Security strategy for the next Log4Shell

Last week I had the privilege to be in Washington, DC talking to a group of defenders. I heard a clear pattern of words: “data-driven,” “telemetry-first,” and “visibility”. The defenders were focused on having the right telemetry to investigate both routine incidents and advanced attacks, because (1) while they can add analytics later, they can’t recreate the DATA that those analytics depend on, and (2) better coverage reduces the attacker’s ability to maneuver without hitting defensive telemetry. The defender’s dilemma (adversaries only have to get it right once) becomes the attacker’s dilemma (defenders only have to find one of their moves).

Then Log4jShell happened, which follows Sunburst as a prime example of why leading defenders pursue data-driven strategies. With such a wide range of exploit paths in Log4Shell, there is no one “detection.” The winning approach directly detects the most common exploit paths then relies on data - both in its raw form and fed into multiple, evolving analytics - to expose both new / less common exploit paths. More importantly, defenders can look back in time and see exploits that happened prior to disclosure. Without the right data, you are blind.
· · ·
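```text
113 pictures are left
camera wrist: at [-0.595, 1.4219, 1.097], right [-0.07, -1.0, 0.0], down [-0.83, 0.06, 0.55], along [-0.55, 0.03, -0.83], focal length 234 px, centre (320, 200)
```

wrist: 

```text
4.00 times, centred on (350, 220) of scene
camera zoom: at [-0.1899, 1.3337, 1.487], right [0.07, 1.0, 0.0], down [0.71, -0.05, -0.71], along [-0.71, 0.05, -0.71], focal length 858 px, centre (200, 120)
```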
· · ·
We see four elements of this strategy:

  1. Measure what matters. The three key metrics are mean time to respond, coverage of MITRE TTP’s through the combination of network and endpoint telemetry, and breadth of environmental coverage (i.e. ensuring that the entire enterprise is covered, not just key portions of it). All of this work must extend backwards in time as long as possible - 7 days of PCAP or 30 days of logs are insufficient.
  2. Use standards. Bespoke telemetry sources are hard to map to new hire skills, hard to integrate, and hard to analyze. By using open standards such as Zeek, which Corelight was first built on, you simplify the entire analysis stack by using existing industry-driven turnkey integrations. We see this in the Log4Shell response, where Zeek-based analytics come from companies ranging from Splunk to BlackHills, whose integration of detection and telemetry provides cleaner and easier responses. 
  3. Do your own reconnaissance: know your own network, so you can quickly pivot to potential anomalies with an understanding of what is normal (i.e. baselined). For some organizations this is a dedicated threat hunting function, for others this can be part of a person’s time each week. Either way, it is an investment in insight and agility.
  4. Train, train, train. Great data is only as good as the people using it. Corelight (and others like Splunk) provide well structured CTF exercises. However, it is critically important to give analysts time after the training to put that to use, for example, with threat hunting assignments. Doing so helps the analyst understand their environment much better, accelerating future investigations.

With so many rushing to address the latest vulnerability, our investigation and remediation work today has to address the crisis at hand. However, leaders need to look at the implications of Log4Shell to better equip our teams for the next battle. Never waste a good crisis! Follow the lead of elite defenders and adopt data-driven security as a key pillar of your 2022 strategy.